WHAT YOU SHOULD DO: Present the following data again exactly as it is shown.

DATA SECTION:
++++++++++

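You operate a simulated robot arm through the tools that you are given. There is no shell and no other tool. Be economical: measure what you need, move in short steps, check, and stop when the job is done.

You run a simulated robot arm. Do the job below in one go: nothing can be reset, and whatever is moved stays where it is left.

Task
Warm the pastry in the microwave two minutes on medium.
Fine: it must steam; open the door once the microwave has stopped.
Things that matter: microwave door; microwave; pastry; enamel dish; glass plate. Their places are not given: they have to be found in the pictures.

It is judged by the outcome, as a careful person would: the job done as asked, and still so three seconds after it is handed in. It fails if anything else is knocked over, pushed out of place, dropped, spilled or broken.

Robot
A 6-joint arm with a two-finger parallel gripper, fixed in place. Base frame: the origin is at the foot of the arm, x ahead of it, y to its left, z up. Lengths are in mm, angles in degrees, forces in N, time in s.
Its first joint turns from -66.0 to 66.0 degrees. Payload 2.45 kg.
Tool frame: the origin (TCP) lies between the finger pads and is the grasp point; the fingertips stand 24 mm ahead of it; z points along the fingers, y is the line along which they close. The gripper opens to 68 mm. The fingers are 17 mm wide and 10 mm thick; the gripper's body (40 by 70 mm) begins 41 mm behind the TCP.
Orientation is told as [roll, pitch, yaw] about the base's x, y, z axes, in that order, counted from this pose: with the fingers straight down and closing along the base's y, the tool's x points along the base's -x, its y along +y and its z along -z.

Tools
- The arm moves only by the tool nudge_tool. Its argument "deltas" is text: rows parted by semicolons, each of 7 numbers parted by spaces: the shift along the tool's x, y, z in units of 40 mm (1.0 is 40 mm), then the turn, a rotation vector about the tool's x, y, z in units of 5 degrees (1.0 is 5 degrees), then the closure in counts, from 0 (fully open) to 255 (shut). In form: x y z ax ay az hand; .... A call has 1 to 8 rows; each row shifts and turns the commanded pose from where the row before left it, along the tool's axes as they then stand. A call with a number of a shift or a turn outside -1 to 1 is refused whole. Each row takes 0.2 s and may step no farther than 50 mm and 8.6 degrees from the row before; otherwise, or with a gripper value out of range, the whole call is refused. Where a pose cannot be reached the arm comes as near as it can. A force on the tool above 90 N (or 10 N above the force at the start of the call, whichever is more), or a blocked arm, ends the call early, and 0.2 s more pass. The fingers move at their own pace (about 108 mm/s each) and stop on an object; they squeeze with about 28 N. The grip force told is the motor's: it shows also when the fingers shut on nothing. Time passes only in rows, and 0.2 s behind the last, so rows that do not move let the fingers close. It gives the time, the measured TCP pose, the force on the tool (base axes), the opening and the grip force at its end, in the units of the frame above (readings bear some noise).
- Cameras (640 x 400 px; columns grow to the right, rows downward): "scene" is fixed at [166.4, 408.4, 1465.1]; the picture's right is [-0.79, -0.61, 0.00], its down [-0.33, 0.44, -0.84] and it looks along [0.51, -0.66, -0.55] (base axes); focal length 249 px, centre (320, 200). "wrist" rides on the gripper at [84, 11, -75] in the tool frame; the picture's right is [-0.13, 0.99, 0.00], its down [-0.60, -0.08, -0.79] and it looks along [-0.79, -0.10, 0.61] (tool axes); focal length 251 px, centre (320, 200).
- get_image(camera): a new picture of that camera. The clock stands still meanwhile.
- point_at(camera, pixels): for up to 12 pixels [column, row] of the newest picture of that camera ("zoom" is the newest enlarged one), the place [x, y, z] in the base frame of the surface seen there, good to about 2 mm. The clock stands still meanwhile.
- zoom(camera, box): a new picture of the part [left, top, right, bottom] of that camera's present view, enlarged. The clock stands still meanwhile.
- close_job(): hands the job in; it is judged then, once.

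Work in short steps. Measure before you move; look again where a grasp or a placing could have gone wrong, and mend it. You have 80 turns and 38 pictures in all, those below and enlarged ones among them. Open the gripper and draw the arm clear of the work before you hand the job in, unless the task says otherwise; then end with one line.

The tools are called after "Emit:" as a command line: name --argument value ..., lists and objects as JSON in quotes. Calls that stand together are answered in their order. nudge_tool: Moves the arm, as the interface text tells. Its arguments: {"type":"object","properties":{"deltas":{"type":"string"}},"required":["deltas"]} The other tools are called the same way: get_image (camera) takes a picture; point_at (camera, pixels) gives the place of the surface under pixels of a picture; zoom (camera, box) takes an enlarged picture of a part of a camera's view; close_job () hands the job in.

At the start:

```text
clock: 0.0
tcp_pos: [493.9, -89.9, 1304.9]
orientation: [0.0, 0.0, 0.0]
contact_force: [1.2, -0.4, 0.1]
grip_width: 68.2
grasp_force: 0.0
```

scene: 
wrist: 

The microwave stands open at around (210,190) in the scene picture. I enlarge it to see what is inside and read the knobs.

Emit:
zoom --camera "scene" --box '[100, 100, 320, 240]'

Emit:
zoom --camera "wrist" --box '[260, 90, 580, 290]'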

++++++++++

COMPLETED TASK:
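You operate a simulated robot arm through the tools that you are given. There is no shell and no other tool. Be economical: measure what you need, move in short steps, check, and stop when the job is done.

You run a simulated robot arm. Do the job below in one go: nothing can be reset, and whatever is moved stays where it is left.

Task
Warm the pastry in the microwave two minutes on medium.
Fine: it must steam; open the door once the microwave has stopped.
Things that matter: microwave door; microwave; pastry; enamel dish; glass plate. Their places are not given: they have to be found in the pictures.

It is judged by the outcome, as a careful person would: the job done as asked, and still so three seconds after it is handed in. It fails if anything else is knocked over, pushed out of place, dropped, spilled or broken.

Robot
A 6-joint arm with a two-finger parallel gripper, fixed in place. Base frame: the origin is at the foot of the arm, x ahead of it, y to its left, z up. Lengths are in mm, angles in degrees, forces in N, time in s.
Its first joint turns from -66.0 to 66.0 degrees. Payload 2.45 kg.
Tool frame: the origin (TCP) lies between the finger pads and is the grasp point; the fingertips stand 24 mm ahead of it; z points along the fingers, y is the line along which they close. The gripper opens to 68 mm. The fingers are 17 mm wide and 10 mm thick; the gripper's body (40 by 70 mm) begins 41 mm behind the TCP.
Orientation is told as [roll, pitch, yaw] about the base's x, y, z axes, in that order, counted from this pose: with the fingers straight down and closing along the base's y, the tool's x points along the base's -x, its y along +y and its z along -z.

Tools
- The arm moves only by the tool nudge_tool. Its argument "deltas" is text: rows parted by semicolons, each of 7 numbers parted by spaces: the shift along the tool's x, y, z in units of 40 mm (1.0 is 40 mm), then the turn, a rotation vector about the tool's x, y, z in units of 5 degrees (1.0 is 5 degrees), then the closure in counts, from 0 (fully open) to 255 (shut). In form: x y z ax ay az hand; .... A call has 1 to 8 rows; each row shifts and turns the commanded pose from where the row before left it, along the tool's axes as they then stand. A call with a number of a shift or a turn outside -1 to 1 is refused whole. Each row takes 0.2 s and may step no farther than 50 mm and 8.6 degrees from the row before; otherwise, or with a gripper value out of range, the whole call is refused. Where a pose cannot be reached the arm comes as near as it can. A force on the tool above 90 N (or 10 N above the force at the start of the call, whichever is more), or a blocked arm, ends the call early, and 0.2 s more pass. The fingers move at their own pace (about 108 mm/s each) and stop on an object; they squeeze with about 28 N. The grip force told is the motor's: it shows also when the fingers shut on nothing. Time passes only in rows, and 0.2 s behind the last, so rows that do not move let the fingers close. It gives the time, the measured TCP pose, the force on the tool (base axes), the opening and the grip force at its end, in the units of the frame above (readings bear some noise).
- Cameras (640 x 400 px; columns grow to the right, rows downward): "scene" is fixed at [166.4, 408.4, 1465.1]; the picture's right is [-0.79, -0.61, 0.00], its down [-0.33, 0.44, -0.84] and it looks along [0.51, -0.66, -0.55] (base axes); focal length 249 px, centre (320, 200). "wrist" rides on the gripper at [84, 11, -75] in the tool frame; the picture's right is [-0.13, 0.99, 0.00], its down [-0.60, -0.08, -0.79] and it looks along [-0.79, -0.10, 0.61] (tool axes); focal length 251 px, centre (320, 200).
- get_image(camera): a new picture of that camera. The clock stands still meanwhile.
- point_at(camera, pixels): for up to 12 pixels [column, row] of the newest picture of that camera ("zoom" is the newest enlarged one), the place [x, y, z] in the base frame of the surface seen there, good to about 2 mm. The clock stands still meanwhile.
- zoom(camera, box): a new picture of the part [left, top, right, bottom] of that camera's present view, enlarged. The clock stands still meanwhile.
- close_job(): hands the job in; it is judged then, once.

Work in short steps. Measure before you move; look again where a grasp or a placing could have gone wrong, and mend it. You have 80 turns and 38 pictures in all, those below and enlarged ones among them. Open the gripper and draw the arm clear of the work before you hand the job in, unless the task says otherwise; then end with one line.

The tools are called after "Emit:" as a command line: name --argument value ..., lists and objects as JSON in quotes. Calls that stand together are answered in their order. nudge_tool: Moves the arm, as the interface text tells. Its arguments: {"type":"object","properties":{"deltas":{"type":"string"}},"required":["deltas"]} The other tools are called the same way: get_image (camera) takes a picture; point_at (camera, pixels) gives the place of the surface under pixels of a picture; zoom (camera, box) takes an enlarged picture of a part of a camera's view; close_job () hands the job in.

At the start:

```text
clock: 0.0
tcp_pos: [493.9, -89.9, 1304.9]
orientation: [0.0, 0.0, 0.0]
contact_force: [1.2, -0.4, 0.1]
grip_width: 68.2
grasp_force: 0.0
```

scene: 
wrist: 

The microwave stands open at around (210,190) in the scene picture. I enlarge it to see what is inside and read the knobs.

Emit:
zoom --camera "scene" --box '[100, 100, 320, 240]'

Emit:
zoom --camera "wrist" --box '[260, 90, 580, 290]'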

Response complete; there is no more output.